これからの廃プラのリサイクル手法は、ブランドオーナーの意向で決まる。ブランドオーナーとは、消費財や食品のメーカーなど、圧倒的な知名度をもった商品を製造・販売している企業のことである。例えば、PETボトルのリサイクルは、サントリーなど飲料メーカーが再生PETボトルを使っていくとコミットメントを発表してから一変。ここ数年でボトルtoボトルの流れが加速した。2020年度でその比率は15.7%だが、全清飲が2030年に50%の目標を掲げており、これに向けて毎年上がっていくに違いない。

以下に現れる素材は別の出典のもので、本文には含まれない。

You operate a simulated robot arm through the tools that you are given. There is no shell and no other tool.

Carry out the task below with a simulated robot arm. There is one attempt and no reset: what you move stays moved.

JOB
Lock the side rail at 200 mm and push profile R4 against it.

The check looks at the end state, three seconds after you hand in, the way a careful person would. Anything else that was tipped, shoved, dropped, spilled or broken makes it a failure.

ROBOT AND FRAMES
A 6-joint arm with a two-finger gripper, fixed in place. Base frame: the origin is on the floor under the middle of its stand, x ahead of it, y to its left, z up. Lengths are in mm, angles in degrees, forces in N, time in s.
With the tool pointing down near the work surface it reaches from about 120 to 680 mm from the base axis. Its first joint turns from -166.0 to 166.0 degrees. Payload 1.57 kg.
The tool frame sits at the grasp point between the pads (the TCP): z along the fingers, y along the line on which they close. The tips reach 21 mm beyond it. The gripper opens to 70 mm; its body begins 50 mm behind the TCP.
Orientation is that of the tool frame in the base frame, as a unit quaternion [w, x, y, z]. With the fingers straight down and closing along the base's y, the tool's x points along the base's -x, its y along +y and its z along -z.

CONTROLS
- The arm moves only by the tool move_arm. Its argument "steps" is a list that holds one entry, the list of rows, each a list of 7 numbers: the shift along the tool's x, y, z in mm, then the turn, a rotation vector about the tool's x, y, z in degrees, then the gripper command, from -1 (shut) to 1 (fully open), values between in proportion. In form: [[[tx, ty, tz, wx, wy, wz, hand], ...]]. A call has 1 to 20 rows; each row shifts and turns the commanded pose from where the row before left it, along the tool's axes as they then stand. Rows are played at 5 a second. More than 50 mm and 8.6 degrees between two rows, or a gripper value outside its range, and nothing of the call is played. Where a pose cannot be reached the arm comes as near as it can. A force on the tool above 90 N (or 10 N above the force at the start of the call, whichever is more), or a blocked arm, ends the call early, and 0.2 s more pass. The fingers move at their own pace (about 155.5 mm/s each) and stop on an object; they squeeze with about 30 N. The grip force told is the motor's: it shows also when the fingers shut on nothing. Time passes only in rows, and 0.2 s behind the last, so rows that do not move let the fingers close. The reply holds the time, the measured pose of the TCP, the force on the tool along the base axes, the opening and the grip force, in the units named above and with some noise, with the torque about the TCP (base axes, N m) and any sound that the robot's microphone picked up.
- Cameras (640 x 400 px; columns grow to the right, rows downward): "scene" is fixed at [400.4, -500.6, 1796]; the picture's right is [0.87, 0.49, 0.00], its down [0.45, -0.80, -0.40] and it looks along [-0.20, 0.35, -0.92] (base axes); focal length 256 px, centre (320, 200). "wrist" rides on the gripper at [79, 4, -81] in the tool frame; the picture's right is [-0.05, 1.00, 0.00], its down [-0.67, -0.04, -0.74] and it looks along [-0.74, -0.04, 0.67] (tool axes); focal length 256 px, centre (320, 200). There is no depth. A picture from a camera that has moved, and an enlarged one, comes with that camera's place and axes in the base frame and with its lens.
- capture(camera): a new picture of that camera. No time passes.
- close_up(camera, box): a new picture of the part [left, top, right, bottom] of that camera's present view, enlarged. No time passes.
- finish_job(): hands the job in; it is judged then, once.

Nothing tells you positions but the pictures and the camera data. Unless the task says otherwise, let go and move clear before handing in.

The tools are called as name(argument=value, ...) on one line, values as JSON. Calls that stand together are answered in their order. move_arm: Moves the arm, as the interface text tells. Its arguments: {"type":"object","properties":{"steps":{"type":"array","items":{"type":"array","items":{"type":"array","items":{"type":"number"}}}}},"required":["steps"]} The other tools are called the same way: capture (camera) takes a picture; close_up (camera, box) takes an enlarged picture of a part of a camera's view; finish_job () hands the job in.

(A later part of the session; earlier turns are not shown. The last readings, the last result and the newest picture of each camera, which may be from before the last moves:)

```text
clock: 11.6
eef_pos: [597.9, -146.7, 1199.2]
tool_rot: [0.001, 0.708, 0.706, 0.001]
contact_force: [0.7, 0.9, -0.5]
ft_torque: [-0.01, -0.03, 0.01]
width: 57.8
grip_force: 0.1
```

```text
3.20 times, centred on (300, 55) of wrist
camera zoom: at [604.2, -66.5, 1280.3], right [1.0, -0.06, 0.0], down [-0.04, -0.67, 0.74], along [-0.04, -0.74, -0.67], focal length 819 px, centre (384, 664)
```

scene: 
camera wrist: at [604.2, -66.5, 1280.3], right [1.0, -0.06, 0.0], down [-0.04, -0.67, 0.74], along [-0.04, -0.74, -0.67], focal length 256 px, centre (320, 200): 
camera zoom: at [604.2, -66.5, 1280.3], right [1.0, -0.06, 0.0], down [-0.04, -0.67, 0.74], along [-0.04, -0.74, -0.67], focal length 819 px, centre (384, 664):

使用済タイヤはブリヂストンが再利用するプロジェクトを進めている。従来はバイオマスボイラーで再生可能エネルギーの燃料として使用されていた。これをENEOSとの共同事業で、ケミカルリサイクルの油化技術によって原材料に戻す。プラジャーナル調べで年間40万トンの廃タイヤが製紙業界で使われてきたが、製紙工場はタイヤメーカーのこうした意向で廃タイヤチップが入手しづらくなっている。サーマルリサイクルは石炭代替のメリットはあったが、循環利用できないため、他手法に廃プラ原料を奪われていく可能性がある。
ケミカルリサイクルは、ポストコンシューマー(使用済み)の雑多な廃プラの再生利用に適する。難点はコストの高さだったが、プラスチックの恩恵を受けている以上、少々値段が高くとも再生品を買うーー、そんな意識が消費者の間にも広がりつつある。サントリーは、今年10月からPETボトル飲料を6~20%値上げするが、その理由に「リサイクルPETボトル等サステナビリティ取り組みに対するコスト上昇」を挙げている。再生PETボトルはバージンPET樹脂のボトルよりキロあたり100円前後も高い。ブランドオーナーが商品への価格転嫁が可能とみれば、プラスチックのリサイクル手法にも幅が拡がり、循環利用が付加価値を生む時代になっていく。